::: SUPPLIED PASSAGE :::

Or, il est de plus en plus évident que ce cours magistral (y compris dans les
déguisements pseudo-dialogués de la " devinette ") est fait
pour ne pas transmettre les savoirs, en empêcher l’appropriation par le
plus grand nombre : il maintient une structure, non pas de transmission,
mais de révélation, au sens religieux du terme (ne pas s’étonner s’il y
a " peu d’élus " !). Or, l’art, la science et la
philosophie supposent le loisir, c’est-à-dire la suspension de
l’obligation de résultats. Pour s’en tenir aux sciences, leur apprentissage
exige d’en passer par le doute, l’incertitude, la discutabilité, la
réfutabilité : l’ouverture des savoirs, inachevés et inachevables, entre
en contradiction avec les prétentions de clôture incarnées dans le programme en
vue de l’examen – le même mot désigne aussi les procédures juridiques et
médicales – qui commande par rétroaction aussi bien le comportement des
élèves que celui du professeur.
À
cette violence de la " mise en examen ", s’ajoute la
simultanéité de deux processus apparemment contradictoires, en réalité
étroitement liés : d’une part, la séparation, le clivage entre l’apprentissage
des savoirs et celui du " vivre ensemble ", qui fait que le
plus instruit peut aussi être le plus " immoral ", et,
d’autre part, la confusion de ce qu’on appellerait en termes juridiques les
registres civil et pénal, qui fait qu’une note basse devient mauvaise,
une tâche à accomplir un devoir, et une sanction une punition. Dès lors,
la libido dominandi (la " frime ", les jeux de
prestance, jusqu’aux plus hauts niveaux de la science et de la culture…) peut
s’investir dans la " réussite " scolaire et s’y déguiser,
ce qui pervertit doublement les savoirs et la citoyenneté. Cette
confusion-séparation s’oppose à la nécessaire distinction-articulation des
savoirs et de la loi que l’école aurait pour tâche précisément d’instituer dans
ses fonctionnements les plus ordinaires et quotidiens.
Et,
enfin, c’est probablement dans les effets des jugements professoraux sur le
cursus des élèves que la violence de l’école se manifeste avec le plus
d’évidence. Au lieu de permettre le déploiement de toutes les potentialités de
l’enfant et de l’adolescent – dont on sait qu’elles sont quasiment infinies –
l’école contraint aux inversions et renoncements successifs selon les paliers
d’orientation : privation des dimensions de la culture technique pour les
" bons élèves " ou moyens, orientés en études
longues ; privation de la dimension artistique et littéraire pour les
futurs " forçats " des mathématiques et des classes
préparatoires ; privation des informations scientifiques nécessaires au
citoyen d’aujourd’hui, pour les " relégués " littéraires ou
ceux qui se retrouvent engagés dans des filières professionnelles dévalorisées.

::: SUPPLIED INFORMATION :::

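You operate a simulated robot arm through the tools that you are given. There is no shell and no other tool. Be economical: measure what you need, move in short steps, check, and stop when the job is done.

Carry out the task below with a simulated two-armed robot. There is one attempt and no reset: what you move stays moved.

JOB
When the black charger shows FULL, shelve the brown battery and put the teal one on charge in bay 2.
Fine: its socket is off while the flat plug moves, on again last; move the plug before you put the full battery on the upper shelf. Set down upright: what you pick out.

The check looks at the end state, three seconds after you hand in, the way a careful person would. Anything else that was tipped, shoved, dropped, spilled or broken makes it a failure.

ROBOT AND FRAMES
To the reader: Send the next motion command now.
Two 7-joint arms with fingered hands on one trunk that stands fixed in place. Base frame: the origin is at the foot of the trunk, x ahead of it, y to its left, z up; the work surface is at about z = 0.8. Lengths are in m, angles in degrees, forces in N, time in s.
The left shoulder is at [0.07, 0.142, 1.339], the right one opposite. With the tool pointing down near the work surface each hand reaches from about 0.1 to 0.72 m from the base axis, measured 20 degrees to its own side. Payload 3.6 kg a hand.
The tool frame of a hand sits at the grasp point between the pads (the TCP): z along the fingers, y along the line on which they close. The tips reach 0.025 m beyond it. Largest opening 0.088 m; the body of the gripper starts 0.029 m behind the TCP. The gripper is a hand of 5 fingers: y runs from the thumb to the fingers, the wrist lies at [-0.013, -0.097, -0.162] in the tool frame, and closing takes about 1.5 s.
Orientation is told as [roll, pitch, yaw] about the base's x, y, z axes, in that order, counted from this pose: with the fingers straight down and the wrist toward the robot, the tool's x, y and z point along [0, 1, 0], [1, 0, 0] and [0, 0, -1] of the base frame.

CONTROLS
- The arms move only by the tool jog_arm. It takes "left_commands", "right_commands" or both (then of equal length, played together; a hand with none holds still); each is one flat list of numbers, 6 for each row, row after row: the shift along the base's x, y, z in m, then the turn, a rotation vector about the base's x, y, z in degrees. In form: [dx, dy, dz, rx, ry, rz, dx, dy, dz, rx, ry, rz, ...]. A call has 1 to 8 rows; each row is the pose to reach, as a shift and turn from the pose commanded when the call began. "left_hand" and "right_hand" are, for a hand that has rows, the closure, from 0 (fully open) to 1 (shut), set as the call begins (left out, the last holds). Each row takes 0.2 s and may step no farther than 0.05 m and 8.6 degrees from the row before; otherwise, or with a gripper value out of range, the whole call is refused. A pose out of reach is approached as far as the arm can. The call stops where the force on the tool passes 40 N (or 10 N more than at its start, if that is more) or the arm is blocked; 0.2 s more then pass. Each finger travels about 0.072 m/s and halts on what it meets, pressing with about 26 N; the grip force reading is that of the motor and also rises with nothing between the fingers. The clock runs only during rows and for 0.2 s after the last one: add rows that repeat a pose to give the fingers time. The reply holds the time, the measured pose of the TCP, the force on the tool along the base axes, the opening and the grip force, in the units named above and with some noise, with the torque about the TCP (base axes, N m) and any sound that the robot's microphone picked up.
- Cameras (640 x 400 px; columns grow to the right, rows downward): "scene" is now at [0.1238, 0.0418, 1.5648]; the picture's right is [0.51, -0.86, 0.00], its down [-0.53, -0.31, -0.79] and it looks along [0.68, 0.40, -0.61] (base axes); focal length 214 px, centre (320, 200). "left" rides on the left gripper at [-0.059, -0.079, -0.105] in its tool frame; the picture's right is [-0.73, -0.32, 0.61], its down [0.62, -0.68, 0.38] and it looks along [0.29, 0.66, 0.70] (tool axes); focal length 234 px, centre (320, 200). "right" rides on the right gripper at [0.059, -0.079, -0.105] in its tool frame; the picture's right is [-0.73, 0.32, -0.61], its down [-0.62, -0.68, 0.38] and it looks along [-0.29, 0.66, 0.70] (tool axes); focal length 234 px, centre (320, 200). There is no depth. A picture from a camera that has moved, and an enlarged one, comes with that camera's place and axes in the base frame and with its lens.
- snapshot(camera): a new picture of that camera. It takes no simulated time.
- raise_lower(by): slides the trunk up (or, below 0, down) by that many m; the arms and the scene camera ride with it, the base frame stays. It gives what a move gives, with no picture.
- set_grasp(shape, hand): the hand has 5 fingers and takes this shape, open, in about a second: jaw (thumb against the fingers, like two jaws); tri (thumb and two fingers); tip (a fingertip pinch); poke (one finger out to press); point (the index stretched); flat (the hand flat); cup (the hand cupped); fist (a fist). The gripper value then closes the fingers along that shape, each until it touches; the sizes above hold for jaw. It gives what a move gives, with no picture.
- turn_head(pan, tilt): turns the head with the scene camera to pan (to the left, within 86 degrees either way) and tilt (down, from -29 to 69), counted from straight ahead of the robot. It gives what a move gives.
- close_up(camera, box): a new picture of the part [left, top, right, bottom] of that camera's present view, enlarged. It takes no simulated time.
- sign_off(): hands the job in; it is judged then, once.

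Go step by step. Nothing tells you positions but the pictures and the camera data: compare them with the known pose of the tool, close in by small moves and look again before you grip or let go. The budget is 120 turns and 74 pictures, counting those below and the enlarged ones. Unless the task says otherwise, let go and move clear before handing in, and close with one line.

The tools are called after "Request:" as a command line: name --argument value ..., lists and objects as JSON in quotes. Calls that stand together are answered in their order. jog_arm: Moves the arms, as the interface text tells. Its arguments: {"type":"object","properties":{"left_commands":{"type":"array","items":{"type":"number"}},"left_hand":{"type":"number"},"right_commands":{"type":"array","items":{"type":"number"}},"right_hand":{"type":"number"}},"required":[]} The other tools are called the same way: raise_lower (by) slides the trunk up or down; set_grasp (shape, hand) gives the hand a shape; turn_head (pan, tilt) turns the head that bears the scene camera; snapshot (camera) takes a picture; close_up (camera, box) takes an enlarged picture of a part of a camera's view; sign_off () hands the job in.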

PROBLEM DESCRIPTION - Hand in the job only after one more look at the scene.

:::

PROBLEM DESCRIPTION - Take up the supplied passage again after its last words.

REPLY -
Et déjà, dès l’école primaire, le savoir s’instrumentalise en outil de pouvoir
par l’inversion entre fins et moyens : lecture, écriture et calcul deviennent
fins en eux-mêmes – et moyens de sélection – au lieu de s’originer dans le
désir d’explorer le monde, d’aller à la rencontre de l’autre inconnu et de
s’élever (que signifie d’autre le mot même d’élève ?) à égalité du
maître. Tout le monde le sait : il est évident que ni les notes, ni les
examens, ni les diplômes ne peuvent en aucune manière vérifier, valider ou
confirmer le degré d’instruction, de formation ou d’éducation d’un individu
quelconque. Et pourtant, malgré les très nombreuses recherches dont les
résultats ne peuvent laisser place à aucun doute possible sur son arbitraire
complet, la notation sur 20 demeure le seul moyen d’évaluation, auquel
finissent par se ramener tous les autres moyens. La quantification demeure
nécessaire au classement et ce classement lui-même nécessaire à la perpétuation
des hiérarchies sociales de pouvoir.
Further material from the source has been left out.